PUD to test energy efficiency motivators in retail setting

Creative competition rallies retailers to save energy
Jul 31, 2012

Snohomish County Public Utility District (PUD) is preparing to test an innovative approach to energy efficiency in the fast-paced retail sector.

The pilot project and competition will be hosted by 10 Starbucks Coffee Company (NASDAQ:SBUX) stores in Snohomish County; it will serve to develop, test and document a program model that produces consistent and measurable energy savings.

The team will work with baristas to find ways to adjust work routines that will reduce the amount of energy required to run their stores, while not impacting customer service.

The model could be applied to help small businesses in Snohomish County and throughout the Pacific Northwest save energy.

The pilot project, funded in part by a grant from the Bonneville Power Administration, tests whether access to energy use data coupled with competition among stores can drive energy conservation.

The PUD selected PECI, an energy efficiency solutions provider, to help develop and implement the pilot.
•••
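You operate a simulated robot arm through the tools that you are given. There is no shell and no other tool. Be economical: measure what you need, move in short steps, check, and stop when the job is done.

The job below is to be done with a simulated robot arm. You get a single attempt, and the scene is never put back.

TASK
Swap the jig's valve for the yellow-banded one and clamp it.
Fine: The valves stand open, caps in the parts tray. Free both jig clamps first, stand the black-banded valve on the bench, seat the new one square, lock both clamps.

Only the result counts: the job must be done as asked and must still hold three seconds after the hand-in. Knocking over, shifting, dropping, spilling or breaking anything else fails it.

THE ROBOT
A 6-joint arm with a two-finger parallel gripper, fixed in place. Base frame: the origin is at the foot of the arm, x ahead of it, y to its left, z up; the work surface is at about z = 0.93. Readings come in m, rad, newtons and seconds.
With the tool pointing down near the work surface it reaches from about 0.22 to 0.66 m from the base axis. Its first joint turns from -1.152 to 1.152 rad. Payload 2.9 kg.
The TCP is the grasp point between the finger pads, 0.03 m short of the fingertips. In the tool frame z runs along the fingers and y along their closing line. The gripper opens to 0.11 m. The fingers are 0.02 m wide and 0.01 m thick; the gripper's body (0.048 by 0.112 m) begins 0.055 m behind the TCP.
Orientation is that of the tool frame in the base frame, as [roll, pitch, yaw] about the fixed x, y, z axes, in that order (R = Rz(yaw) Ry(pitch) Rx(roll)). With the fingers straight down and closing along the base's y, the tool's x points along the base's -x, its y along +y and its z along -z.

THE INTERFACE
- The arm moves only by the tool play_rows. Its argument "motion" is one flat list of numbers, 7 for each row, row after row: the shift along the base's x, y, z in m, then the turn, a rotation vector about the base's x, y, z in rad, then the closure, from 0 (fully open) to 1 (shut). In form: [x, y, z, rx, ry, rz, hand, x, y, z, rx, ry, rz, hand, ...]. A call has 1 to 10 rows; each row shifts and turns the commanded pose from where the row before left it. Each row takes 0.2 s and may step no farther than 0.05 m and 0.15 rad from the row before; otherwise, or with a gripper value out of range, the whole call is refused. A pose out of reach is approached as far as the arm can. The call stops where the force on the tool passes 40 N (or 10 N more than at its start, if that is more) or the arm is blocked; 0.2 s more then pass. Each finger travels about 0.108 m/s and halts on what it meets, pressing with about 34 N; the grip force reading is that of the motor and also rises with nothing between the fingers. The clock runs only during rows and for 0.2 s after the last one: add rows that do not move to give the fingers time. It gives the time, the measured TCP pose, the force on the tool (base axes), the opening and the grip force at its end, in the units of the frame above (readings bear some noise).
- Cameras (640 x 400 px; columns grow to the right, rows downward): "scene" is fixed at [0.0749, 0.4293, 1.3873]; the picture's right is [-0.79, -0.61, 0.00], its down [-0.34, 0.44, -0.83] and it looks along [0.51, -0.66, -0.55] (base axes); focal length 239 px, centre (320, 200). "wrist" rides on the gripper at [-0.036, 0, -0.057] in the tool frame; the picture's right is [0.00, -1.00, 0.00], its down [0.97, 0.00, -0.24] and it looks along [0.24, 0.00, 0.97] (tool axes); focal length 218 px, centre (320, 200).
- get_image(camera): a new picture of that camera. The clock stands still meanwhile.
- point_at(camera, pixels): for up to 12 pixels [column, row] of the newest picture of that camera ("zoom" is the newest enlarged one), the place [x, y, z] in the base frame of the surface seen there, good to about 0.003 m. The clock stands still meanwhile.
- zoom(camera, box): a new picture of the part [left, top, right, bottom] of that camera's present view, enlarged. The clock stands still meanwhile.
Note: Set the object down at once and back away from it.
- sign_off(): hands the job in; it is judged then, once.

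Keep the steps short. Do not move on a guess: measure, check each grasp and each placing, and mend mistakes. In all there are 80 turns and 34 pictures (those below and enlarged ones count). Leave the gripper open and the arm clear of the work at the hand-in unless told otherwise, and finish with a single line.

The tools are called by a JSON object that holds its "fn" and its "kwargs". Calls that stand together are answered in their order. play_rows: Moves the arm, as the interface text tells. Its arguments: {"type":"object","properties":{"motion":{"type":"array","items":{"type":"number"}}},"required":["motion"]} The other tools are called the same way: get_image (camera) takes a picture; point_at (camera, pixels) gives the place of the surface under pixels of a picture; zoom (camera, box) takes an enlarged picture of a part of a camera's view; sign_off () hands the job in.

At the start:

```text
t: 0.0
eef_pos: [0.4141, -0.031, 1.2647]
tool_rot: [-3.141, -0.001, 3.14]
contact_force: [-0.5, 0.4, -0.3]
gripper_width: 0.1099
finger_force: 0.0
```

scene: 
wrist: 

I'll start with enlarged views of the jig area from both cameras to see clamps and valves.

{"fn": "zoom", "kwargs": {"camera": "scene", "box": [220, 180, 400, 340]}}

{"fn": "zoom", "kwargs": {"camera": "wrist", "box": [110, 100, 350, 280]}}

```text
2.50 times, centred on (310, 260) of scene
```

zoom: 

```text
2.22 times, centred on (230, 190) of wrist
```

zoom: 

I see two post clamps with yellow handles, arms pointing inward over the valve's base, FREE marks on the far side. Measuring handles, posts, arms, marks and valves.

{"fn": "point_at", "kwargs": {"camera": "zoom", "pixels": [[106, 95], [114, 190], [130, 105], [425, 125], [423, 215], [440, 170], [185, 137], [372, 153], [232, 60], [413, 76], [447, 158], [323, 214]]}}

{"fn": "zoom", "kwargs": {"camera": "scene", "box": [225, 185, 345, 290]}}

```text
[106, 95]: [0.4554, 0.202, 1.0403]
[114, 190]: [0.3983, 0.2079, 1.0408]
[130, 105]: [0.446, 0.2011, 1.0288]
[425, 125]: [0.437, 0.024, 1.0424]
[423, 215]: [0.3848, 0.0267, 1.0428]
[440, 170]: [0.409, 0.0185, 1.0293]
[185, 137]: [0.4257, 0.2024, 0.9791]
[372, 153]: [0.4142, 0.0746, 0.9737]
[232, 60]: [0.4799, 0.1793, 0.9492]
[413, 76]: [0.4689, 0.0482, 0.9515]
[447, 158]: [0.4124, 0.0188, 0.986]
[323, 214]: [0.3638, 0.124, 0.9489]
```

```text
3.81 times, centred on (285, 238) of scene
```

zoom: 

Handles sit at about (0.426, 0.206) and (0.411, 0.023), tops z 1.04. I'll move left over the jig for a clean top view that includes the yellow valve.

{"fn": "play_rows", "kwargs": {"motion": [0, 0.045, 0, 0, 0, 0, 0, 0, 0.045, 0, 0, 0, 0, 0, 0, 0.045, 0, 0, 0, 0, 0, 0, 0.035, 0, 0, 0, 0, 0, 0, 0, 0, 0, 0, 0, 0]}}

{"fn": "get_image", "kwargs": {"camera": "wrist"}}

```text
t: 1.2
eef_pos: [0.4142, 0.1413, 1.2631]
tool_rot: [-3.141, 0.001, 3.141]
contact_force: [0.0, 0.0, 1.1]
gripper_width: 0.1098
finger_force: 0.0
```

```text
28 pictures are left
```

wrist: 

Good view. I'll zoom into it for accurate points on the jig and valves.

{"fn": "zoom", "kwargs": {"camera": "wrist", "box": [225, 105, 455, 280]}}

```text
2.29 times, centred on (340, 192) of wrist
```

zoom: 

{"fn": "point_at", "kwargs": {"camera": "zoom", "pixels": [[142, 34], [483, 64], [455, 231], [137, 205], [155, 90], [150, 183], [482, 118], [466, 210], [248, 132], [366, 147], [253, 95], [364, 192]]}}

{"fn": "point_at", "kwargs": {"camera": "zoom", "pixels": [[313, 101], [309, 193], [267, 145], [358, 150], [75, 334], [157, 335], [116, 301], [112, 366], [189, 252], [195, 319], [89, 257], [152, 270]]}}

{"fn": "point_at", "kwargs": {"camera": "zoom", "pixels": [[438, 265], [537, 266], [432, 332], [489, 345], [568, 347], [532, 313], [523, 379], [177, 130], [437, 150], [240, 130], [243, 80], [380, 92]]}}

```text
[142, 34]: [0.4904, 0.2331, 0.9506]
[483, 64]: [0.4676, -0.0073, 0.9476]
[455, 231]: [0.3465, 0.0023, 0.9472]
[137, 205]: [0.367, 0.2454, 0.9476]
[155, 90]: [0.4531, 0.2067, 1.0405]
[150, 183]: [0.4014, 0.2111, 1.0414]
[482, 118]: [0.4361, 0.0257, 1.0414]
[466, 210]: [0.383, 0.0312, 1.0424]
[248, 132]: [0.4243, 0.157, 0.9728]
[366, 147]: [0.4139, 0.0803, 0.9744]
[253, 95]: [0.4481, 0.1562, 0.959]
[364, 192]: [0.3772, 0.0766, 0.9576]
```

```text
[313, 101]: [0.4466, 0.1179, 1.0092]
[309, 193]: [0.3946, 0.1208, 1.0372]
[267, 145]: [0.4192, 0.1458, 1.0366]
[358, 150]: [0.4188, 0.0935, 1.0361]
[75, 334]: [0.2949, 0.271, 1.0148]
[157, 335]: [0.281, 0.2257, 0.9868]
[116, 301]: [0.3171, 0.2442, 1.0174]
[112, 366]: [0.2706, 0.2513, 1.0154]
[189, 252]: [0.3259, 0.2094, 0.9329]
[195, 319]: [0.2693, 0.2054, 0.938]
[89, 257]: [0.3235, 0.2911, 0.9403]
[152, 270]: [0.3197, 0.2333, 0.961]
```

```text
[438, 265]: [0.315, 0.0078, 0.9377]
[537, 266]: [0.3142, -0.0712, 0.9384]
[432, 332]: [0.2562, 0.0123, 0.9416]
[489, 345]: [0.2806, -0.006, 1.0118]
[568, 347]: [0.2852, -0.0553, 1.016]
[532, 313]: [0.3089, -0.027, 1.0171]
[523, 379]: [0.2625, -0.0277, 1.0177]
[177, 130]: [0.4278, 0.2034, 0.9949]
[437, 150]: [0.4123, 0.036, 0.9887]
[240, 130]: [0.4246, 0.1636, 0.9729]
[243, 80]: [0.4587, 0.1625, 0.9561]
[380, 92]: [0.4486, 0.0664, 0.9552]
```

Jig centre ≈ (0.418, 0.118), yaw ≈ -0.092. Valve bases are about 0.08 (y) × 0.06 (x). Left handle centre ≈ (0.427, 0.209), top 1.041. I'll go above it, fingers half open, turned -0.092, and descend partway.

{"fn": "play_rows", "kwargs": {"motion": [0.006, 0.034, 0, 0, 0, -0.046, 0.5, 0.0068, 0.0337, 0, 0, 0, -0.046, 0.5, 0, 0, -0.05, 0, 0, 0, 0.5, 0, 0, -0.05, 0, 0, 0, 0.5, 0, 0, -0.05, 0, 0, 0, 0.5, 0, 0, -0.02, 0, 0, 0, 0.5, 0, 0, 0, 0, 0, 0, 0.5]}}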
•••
Other partners in the project include Puget Sound Energy and Lucid.

“We appreciate this opportunity to collaborate with Starbucks and our program partners to develop and pilot new ways to generate energy savings,” said PUD Assistant General Manager of Customer & Energy Services Jim West. “Behavior driven energy efficiency is a topic of great interest in the Pacific Northwest.  Snohomish PUD is helping to lead the way in evaluating its full potential.”

The pilot pairs a 30-day competition among the 10 Starbucks stores with energy measurement software, Lucid’s Building Dashboard® platform, to promote employee behavior change through real-time energy usage information, employee engagement and focused energy savings strategies.

It complements a broad range of energy efficiency and sustainability goals embraced by Starbucks throughout its retail locations.

“We have committed to reducing energy and water use in company-owned stores by 25 percent by 2015,” said Jim Hanna, director, environmental stewardship at Starbucks.  “This pilot project demonstrates our ongoing desire to meet our customers’ expectations of providing a premium experience while at the same time constantly evaluating our environmental performance.”

“This is another example of the Northwest’s leadership in energy efficiency,” said Karen Meadows, acting vice president, BPA Energy Efficiency. “We commend Snohomish PUD and Starbucks for venturing into this relatively new potential source of energy savings and energy efficiency awareness. We are eager to see the results of this innovative pilot project.”